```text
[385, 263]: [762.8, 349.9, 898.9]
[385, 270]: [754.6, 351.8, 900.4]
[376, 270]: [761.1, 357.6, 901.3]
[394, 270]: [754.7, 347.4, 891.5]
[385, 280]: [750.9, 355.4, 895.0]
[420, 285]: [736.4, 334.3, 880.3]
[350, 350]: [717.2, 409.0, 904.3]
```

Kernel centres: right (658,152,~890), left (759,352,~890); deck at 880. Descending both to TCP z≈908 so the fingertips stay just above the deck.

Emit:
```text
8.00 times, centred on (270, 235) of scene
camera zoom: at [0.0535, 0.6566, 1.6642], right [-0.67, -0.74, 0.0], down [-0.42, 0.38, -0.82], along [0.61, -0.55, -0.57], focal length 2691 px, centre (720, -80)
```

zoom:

○ ○ ○ ○

What you will do — The records above must be repeated exactly, every one of them.

Response below —
```text
[385, 263]: [762.8, 349.9, 898.9]
[385, 270]: [754.6, 351.8, 900.4]
[376, 270]: [761.1, 357.6, 901.3]
[394, 270]: [754.7, 347.4, 891.5]
[385, 280]: [750.9, 355.4, 895.0]
[420, 285]: [736.4, 334.3, 880.3]
[350, 350]: [717.2, 409.0, 904.3]
```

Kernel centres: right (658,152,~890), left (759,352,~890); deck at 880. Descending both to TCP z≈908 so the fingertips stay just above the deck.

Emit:
```text
8.00 times, centred on (270, 235) of scene
camera zoom: at [0.0535, 0.6566, 1.6642], right [-0.67, -0.74, 0.0], down [-0.42, 0.38, -0.82], along [0.61, -0.55, -0.57], focal length 2691 px, centre (720, -80)
```

zoom:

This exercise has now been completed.